• Requirement: Images are not part of the copy; transcribe all the data exactly.

• Provided material:
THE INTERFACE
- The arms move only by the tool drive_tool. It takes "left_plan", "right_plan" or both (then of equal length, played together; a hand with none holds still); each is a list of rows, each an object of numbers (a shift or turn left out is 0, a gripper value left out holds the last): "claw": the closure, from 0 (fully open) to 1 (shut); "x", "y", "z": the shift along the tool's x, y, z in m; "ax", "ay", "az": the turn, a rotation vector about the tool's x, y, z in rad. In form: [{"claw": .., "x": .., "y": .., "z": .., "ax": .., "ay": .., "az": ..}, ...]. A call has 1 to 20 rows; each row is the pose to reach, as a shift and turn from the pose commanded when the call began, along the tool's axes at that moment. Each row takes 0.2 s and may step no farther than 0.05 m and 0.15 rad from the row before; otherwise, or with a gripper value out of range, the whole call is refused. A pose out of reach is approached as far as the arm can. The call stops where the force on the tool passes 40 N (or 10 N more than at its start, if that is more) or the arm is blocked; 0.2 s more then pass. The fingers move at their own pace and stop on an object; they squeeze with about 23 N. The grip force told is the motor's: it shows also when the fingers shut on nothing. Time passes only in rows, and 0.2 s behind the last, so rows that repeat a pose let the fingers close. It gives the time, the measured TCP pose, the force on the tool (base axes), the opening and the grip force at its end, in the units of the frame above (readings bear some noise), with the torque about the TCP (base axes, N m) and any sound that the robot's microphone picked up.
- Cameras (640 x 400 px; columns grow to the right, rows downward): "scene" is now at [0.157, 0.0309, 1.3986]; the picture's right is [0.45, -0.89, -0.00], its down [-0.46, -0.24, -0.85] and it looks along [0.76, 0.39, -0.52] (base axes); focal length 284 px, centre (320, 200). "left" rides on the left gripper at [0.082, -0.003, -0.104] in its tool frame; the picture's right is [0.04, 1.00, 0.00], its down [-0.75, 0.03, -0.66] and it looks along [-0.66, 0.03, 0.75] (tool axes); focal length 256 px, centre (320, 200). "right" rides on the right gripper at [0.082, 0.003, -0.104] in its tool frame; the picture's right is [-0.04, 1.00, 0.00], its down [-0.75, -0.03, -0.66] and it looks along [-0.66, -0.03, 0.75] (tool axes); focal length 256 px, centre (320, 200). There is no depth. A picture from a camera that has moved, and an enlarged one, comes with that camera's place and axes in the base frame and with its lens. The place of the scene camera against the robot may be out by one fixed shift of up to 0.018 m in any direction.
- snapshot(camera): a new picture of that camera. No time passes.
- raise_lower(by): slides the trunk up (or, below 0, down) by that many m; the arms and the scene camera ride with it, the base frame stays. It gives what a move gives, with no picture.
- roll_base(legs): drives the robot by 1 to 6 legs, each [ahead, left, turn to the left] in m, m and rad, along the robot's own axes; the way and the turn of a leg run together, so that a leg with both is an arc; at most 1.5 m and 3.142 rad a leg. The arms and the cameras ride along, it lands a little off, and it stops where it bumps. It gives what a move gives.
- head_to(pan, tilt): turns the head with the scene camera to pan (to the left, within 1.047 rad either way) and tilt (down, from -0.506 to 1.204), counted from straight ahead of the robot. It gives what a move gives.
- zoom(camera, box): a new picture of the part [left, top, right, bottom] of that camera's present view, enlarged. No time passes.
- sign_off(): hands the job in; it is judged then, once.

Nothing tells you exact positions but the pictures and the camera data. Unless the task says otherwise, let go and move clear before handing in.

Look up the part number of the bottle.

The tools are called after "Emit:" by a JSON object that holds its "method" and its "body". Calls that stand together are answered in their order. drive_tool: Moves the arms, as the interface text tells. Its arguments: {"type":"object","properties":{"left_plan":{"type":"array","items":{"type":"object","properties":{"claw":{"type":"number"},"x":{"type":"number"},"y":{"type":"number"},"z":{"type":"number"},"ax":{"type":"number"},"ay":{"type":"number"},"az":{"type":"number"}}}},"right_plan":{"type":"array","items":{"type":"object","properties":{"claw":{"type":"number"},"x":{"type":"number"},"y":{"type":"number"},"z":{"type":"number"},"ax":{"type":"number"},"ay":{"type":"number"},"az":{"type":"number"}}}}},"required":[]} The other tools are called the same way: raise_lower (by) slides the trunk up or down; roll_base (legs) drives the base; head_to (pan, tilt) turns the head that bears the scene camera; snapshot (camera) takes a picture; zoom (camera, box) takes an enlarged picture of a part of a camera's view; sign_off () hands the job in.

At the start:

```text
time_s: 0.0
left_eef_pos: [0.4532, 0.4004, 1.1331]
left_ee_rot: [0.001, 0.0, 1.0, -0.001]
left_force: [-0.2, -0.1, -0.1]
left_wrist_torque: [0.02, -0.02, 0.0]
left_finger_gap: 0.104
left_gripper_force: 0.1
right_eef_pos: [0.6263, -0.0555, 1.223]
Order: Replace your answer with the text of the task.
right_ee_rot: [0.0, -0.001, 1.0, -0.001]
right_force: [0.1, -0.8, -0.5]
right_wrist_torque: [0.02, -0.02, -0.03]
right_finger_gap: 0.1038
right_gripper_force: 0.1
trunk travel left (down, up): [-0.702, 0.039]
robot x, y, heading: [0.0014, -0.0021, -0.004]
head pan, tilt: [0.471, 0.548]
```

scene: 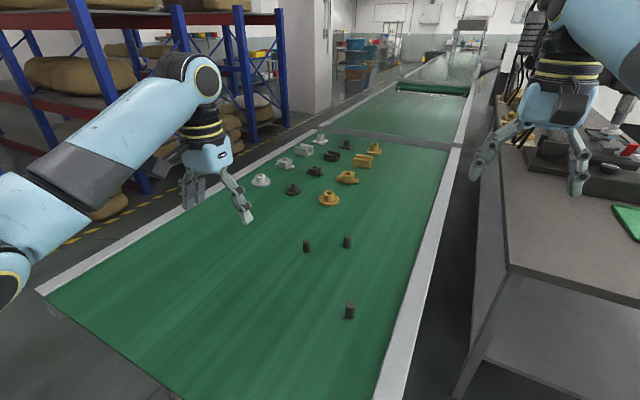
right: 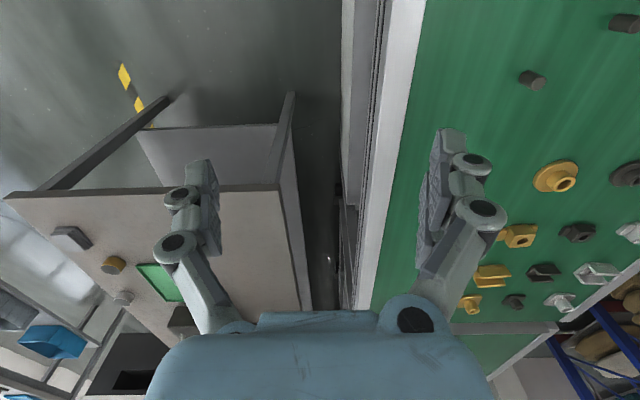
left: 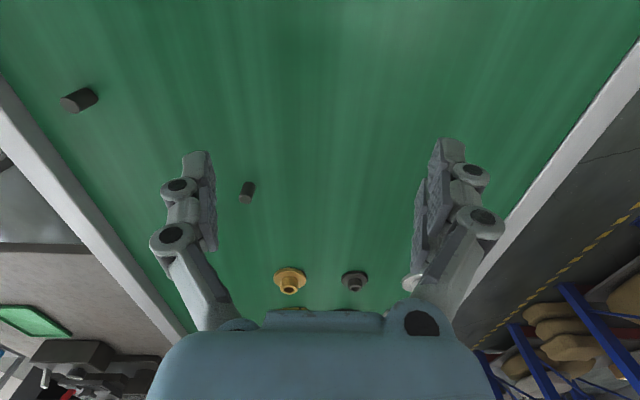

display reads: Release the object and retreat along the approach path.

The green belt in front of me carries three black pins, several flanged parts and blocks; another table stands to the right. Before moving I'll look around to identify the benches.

• Result of the exercise:
THE INTERFACE
- The arms move only by the tool drive_tool. It takes "left_plan", "right_plan" or both (then of equal length, played together; a hand with none holds still); each is a list of rows, each an object of numbers (a shift or turn left out is 0, a gripper value left out holds the last): "claw": the closure, from 0 (fully open) to 1 (shut); "x", "y", "z": the shift along the tool's x, y, z in m; "ax", "ay", "az": the turn, a rotation vector about the tool's x, y, z in rad. In form: [{"claw": .., "x": .., "y": .., "z": .., "ax": .., "ay": .., "az": ..}, ...]. A call has 1 to 20 rows; each row is the pose to reach, as a shift and turn from the pose commanded when the call began, along the tool's axes at that moment. Each row takes 0.2 s and may step no farther than 0.05 m and 0.15 rad from the row before; otherwise, or with a gripper value out of range, the whole call is refused. A pose out of reach is approached as far as the arm can. The call stops where the force on the tool passes 40 N (or 10 N more than at its start, if that is more) or the arm is blocked; 0.2 s more then pass. The fingers move at their own pace and stop on an object; they squeeze with about 23 N. The grip force told is the motor's: it shows also when the fingers shut on nothing. Time passes only in rows, and 0.2 s behind the last, so rows that repeat a pose let the fingers close. It gives the time, the measured TCP pose, the force on the tool (base axes), the opening and the grip force at its end, in the units of the frame above (readings bear some noise), with the torque about the TCP (base axes, N m) and any sound that the robot's microphone picked up.
- Cameras (640 x 400 px; columns grow to the right, rows downward): "scene" is now at [0.157, 0.0309, 1.3986]; the picture's right is [0.45, -0.89, -0.00], its down [-0.46, -0.24, -0.85] and it looks along [0.76, 0.39, -0.52] (base axes); focal length 284 px, centre (320, 200). "left" rides on the left gripper at [0.082, -0.003, -0.104] in its tool frame; the picture's right is [0.04, 1.00, 0.00], its down [-0.75, 0.03, -0.66] and it looks along [-0.66, 0.03, 0.75] (tool axes); focal length 256 px, centre (320, 200). "right" rides on the right gripper at [0.082, 0.003, -0.104] in its tool frame; the picture's right is [-0.04, 1.00, 0.00], its down [-0.75, -0.03, -0.66] and it looks along [-0.66, -0.03, 0.75] (tool axes); focal length 256 px, centre (320, 200). There is no depth. A picture from a camera that has moved, and an enlarged one, comes with that camera's place and axes in the base frame and with its lens. The place of the scene camera against the robot may be out by one fixed shift of up to 0.018 m in any direction.
- snapshot(camera): a new picture of that camera. No time passes.
- raise_lower(by): slides the trunk up (or, below 0, down) by that many m; the arms and the scene camera ride with it, the base frame stays. It gives what a move gives, with no picture.
- roll_base(legs): drives the robot by 1 to 6 legs, each [ahead, left, turn to the left] in m, m and rad, along the robot's own axes; the way and the turn of a leg run together, so that a leg with both is an arc; at most 1.5 m and 3.142 rad a leg. The arms and the cameras ride along, it lands a little off, and it stops where it bumps. It gives what a move gives.
- head_to(pan, tilt): turns the head with the scene camera to pan (to the left, within 1.047 rad either way) and tilt (down, from -0.506 to 1.204), counted from straight ahead of the robot. It gives what a move gives.
- zoom(camera, box): a new picture of the part [left, top, right, bottom] of that camera's present view, enlarged. No time passes.
- sign_off(): hands the job in; it is judged then, once.

Nothing tells you exact positions but the pictures and the camera data. Unless the task says otherwise, let go and move clear before handing in.

Look up the part number of the bottle.

The tools are called after "Emit:" by a JSON object that holds its "method" and its "body". Calls that stand together are answered in their order. drive_tool: Moves the arms, as the interface text tells. Its arguments: {"type":"object","properties":{"left_plan":{"type":"array","items":{"type":"object","properties":{"claw":{"type":"number"},"x":{"type":"number"},"y":{"type":"number"},"z":{"type":"number"},"ax":{"type":"number"},"ay":{"type":"number"},"az":{"type":"number"}}}},"right_plan":{"type":"array","items":{"type":"object","properties":{"claw":{"type":"number"},"x":{"type":"number"},"y":{"type":"number"},"z":{"type":"number"},"ax":{"type":"number"},"ay":{"type":"number"},"az":{"type":"number"}}}}},"required":[]} The other tools are called the same way: raise_lower (by) slides the trunk up or down; roll_base (legs) drives the base; head_to (pan, tilt) turns the head that bears the scene camera; snapshot (camera) takes a picture; zoom (camera, box) takes an enlarged picture of a part of a camera's view; sign_off () hands the job in.

At the start:

```text
time_s: 0.0
left_eef_pos: [0.4532, 0.4004, 1.1331]
left_ee_rot: [0.001, 0.0, 1.0, -0.001]
left_force: [-0.2, -0.1, -0.1]
left_wrist_torque: [0.02, -0.02, 0.0]
left_finger_gap: 0.104
left_gripper_force: 0.1
right_eef_pos: [0.6263, -0.0555, 1.223]
Order: Replace your answer with the text of the task.
right_ee_rot: [0.0, -0.001, 1.0, -0.001]
right_force: [0.1, -0.8, -0.5]
right_wrist_torque: [0.02, -0.02, -0.03]
right_finger_gap: 0.1038
right_gripper_force: 0.1
trunk travel left (down, up): [-0.702, 0.039]
robot x, y, heading: [0.0014, -0.0021, -0.004]
head pan, tilt: [0.471, 0.548]
```

scene: 
right: 
left: 

display reads: Release the object and retreat along the approach path.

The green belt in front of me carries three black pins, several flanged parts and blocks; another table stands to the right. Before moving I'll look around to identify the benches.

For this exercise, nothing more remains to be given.